Purpose
To move the eigenvalues with strictly negative real parts of an
N-by-N real skew-Hamiltonian/Hamiltonian pencil aS - bH in
structured Schur form,
( A D ) ( B F )
S = ( ), H = ( ),
( 0 A' ) ( 0 -B' )
with A upper triangular and B upper quasi-triangular, to the
leading principal subpencil, while keeping the triangular form.
The notation M' denotes the transpose of the matrix M.
The matrices S and H are transformed by an orthogonal matrix Q
such that
( Aout Dout )
Sout = J Q' J' S Q = ( ),
( 0 Aout' )
(1)
( Bout Fout ) ( 0 I )
Hout = J Q' J' H Q = ( ), with J = ( ),
( 0 -Bout' ) ( -I 0 )
where Aout is upper triangular and Bout is upper quasi-triangular.
Optionally, if COMPQ = 'I' or COMPQ = 'U', the orthogonal matrix Q
that fulfills (1), is computed.
Specification
SUBROUTINE MB03JD( COMPQ, N, A, LDA, D, LDD, B, LDB, F, LDF, Q,
$ LDQ, NEIG, IWORK, LIWORK, DWORK, LDWORK, INFO )
C .. Scalar Arguments ..
CHARACTER COMPQ
INTEGER INFO, LDA, LDB, LDD, LDF, LDQ, LDWORK, LIWORK,
$ N, NEIG
C .. Array Arguments ..
INTEGER IWORK( * )
DOUBLE PRECISION A( LDA, * ), B( LDB, * ), D( LDD, * ),
$ DWORK( * ), F( LDF, * ), Q( LDQ, * )
Arguments
Mode Parameters
COMPQ CHARACTER*1
Specifies whether or not the orthogonal transformations
should be accumulated in the array Q, as follows:
= 'N': Q is not computed;
= 'I': the array Q is initialized internally to the unit
matrix, and the orthogonal matrix Q is returned;
= 'U': the array Q contains an orthogonal matrix Q0 on
entry, and the matrix Q0*Q is returned, where Q
is the product of the orthogonal transformations
that are applied to the pencil aS - bH to reorder
the eigenvalues.
Input/Output Parameters
N (input) INTEGER
The order of the pencil aS - bH. N >= 0, even.
A (input/output) DOUBLE PRECISION array, dimension
(LDA, N/2)
On entry, the leading N/2-by-N/2 part of this array must
contain the upper triangular matrix A. The elements of the
strictly lower triangular part of this array are not used.
On exit, the leading N/2-by-N/2 part of this array
contains the transformed matrix Aout.
LDA INTEGER
The leading dimension of the array A. LDA >= MAX(1, N/2).
D (input/output) DOUBLE PRECISION array, dimension
(LDD, N/2)
On entry, the leading N/2-by-N/2 part of this array must
contain the upper triangular part of the skew-symmetric
matrix D. The diagonal need not be set to zero.
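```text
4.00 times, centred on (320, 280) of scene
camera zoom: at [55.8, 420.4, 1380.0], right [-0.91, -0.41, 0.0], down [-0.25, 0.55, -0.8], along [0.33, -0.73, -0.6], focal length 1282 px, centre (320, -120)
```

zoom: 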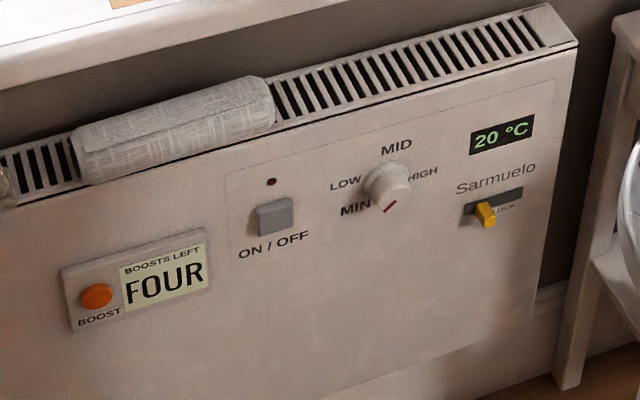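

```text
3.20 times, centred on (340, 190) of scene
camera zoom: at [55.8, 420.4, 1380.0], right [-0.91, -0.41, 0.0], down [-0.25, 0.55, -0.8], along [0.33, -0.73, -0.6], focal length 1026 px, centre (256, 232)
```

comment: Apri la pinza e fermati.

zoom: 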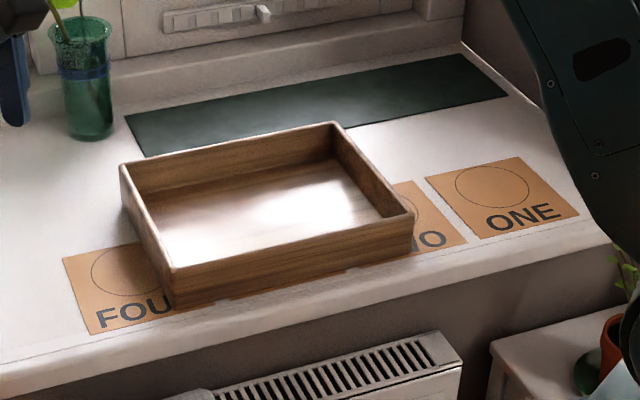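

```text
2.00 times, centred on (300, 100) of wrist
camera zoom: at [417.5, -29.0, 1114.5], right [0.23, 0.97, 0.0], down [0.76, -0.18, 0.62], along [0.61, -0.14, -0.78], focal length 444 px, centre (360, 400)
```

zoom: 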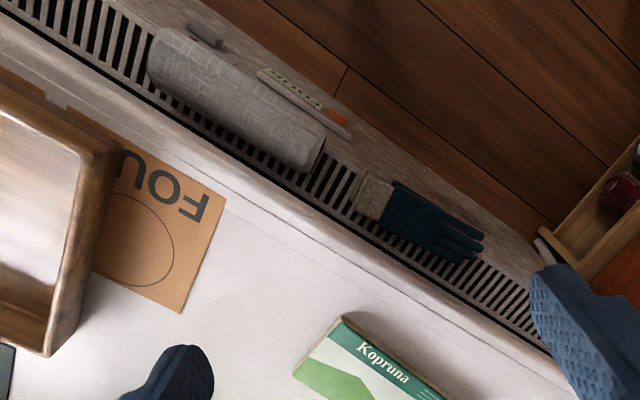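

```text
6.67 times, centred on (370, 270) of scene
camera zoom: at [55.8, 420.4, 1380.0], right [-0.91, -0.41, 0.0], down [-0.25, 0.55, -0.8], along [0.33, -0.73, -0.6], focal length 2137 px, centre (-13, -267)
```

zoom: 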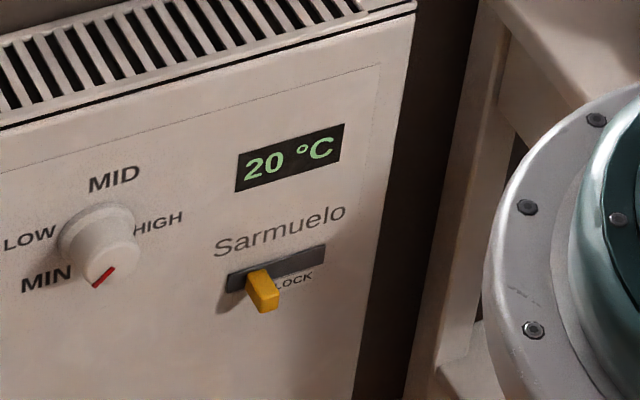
On exit, the leading N/2-by-N/2 part of this array
contains the transformed upper triangular part of the
matrix Dout.
The strictly lower triangular part of this array is
not referenced, except for the element D(N/2,N/2-1), but
its initial value is preserved.
LDD INTEGER
The leading dimension of the array D. LDD >= MAX(1, N/2).
B (input/output) DOUBLE PRECISION array, dimension
(LDB, N/2)
On entry, the leading N/2-by-N/2 part of this array must
contain the upper quasi-triangular matrix B.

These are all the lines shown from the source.